Having earned money, they are often able to send some money to their home country, or to save money and return to their home country and set up in business and thus to contribute to the development of their countries. This is more efficient than international poverty relief, which only alleviates poverty, rather than turning it into prosperity.
Also, immigrants are usually more enterprising and motivated to create wealth, than the natives who tend to rely on government for their well being. Many businesses in Britain have been created by immigrants who came to the country with very little money or no money at all. While the Americas have been practically created by immigrants.
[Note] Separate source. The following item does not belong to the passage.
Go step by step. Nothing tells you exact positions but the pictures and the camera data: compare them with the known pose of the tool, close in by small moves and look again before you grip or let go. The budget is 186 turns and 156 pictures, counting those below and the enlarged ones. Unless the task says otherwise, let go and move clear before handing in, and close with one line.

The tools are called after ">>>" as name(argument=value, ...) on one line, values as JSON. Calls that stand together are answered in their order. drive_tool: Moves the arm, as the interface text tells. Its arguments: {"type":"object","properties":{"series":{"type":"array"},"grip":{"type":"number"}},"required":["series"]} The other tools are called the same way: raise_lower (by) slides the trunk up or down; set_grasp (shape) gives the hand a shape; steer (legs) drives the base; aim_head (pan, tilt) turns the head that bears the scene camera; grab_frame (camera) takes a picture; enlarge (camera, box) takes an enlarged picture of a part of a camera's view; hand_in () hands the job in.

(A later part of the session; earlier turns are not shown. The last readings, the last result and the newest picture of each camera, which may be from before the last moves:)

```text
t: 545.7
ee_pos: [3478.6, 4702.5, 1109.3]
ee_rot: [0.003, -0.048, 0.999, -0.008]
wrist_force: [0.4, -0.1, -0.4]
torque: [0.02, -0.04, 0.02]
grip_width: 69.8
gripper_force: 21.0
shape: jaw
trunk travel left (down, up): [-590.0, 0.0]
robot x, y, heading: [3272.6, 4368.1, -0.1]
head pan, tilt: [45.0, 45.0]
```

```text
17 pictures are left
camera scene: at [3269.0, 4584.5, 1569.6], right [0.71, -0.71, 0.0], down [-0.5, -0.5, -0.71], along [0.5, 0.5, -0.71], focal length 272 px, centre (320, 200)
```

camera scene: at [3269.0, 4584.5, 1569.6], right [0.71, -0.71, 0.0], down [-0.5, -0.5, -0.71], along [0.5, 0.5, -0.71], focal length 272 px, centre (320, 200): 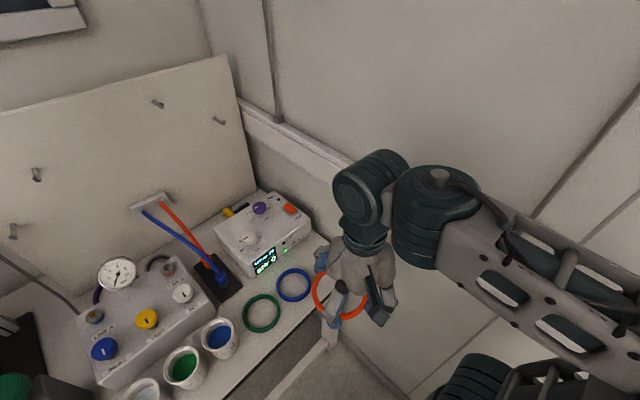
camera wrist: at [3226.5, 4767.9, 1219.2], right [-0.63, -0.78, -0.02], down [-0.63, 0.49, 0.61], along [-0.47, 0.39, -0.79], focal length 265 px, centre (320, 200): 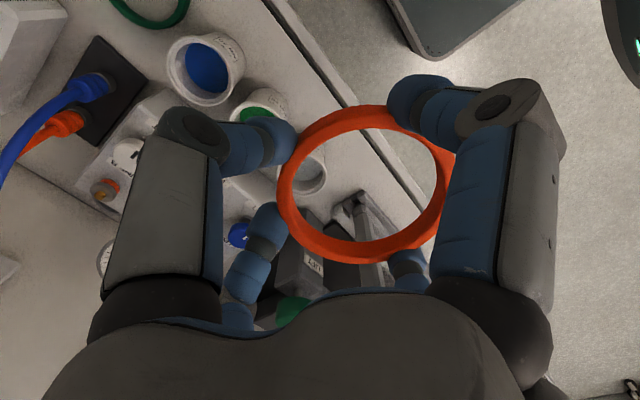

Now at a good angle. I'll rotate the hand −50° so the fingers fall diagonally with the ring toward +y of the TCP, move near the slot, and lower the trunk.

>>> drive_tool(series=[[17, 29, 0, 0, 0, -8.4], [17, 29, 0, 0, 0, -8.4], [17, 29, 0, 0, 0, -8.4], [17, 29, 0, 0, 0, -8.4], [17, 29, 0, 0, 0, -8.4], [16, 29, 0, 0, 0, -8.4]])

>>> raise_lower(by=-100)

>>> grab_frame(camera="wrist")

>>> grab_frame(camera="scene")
As far as cultural integration is concerned ‐ governments should not interfere with culture. The London Dome is a fitting monument to governments meddling with culture. Nor is there any harm if a Hindu will prefer to visit his temple, rather than get drunk in a pub. Nor is a traditional arranged marriage necessarily inferior to a “modern” same-sex marriage, which is now becoming institutionalized in Europe. Those who believe that homosexuality and communal sex are “modern” are entitled to their belief, but are not those who know, that sodomy and sex orgies are older than the Bible, entitled to hold a different view?
The problems of “refugees”, in the true sense of the word are the result of politics, and it is for the governments who created these problems to resolve them, but the natural movement of people around the world is not a problem. It is a blessing, and, if freed from political manipulation, could bring economic and cultural benefit to all around the world.
1) The exception to this rule are refugees from revolutions, who are often relatively wealthy, educated, come with money and business expertise, become instantly self-supporting and wealth producing, and often are an asset, rather than a liability to the host country.
Occasionally, asylum seekers are single individuals fleeing from ‘political’ persecution by a government with whom they happen to be out of favour. In such cases they are seldom a problem, although giving them asylum might affect relationships with the country from which they flee.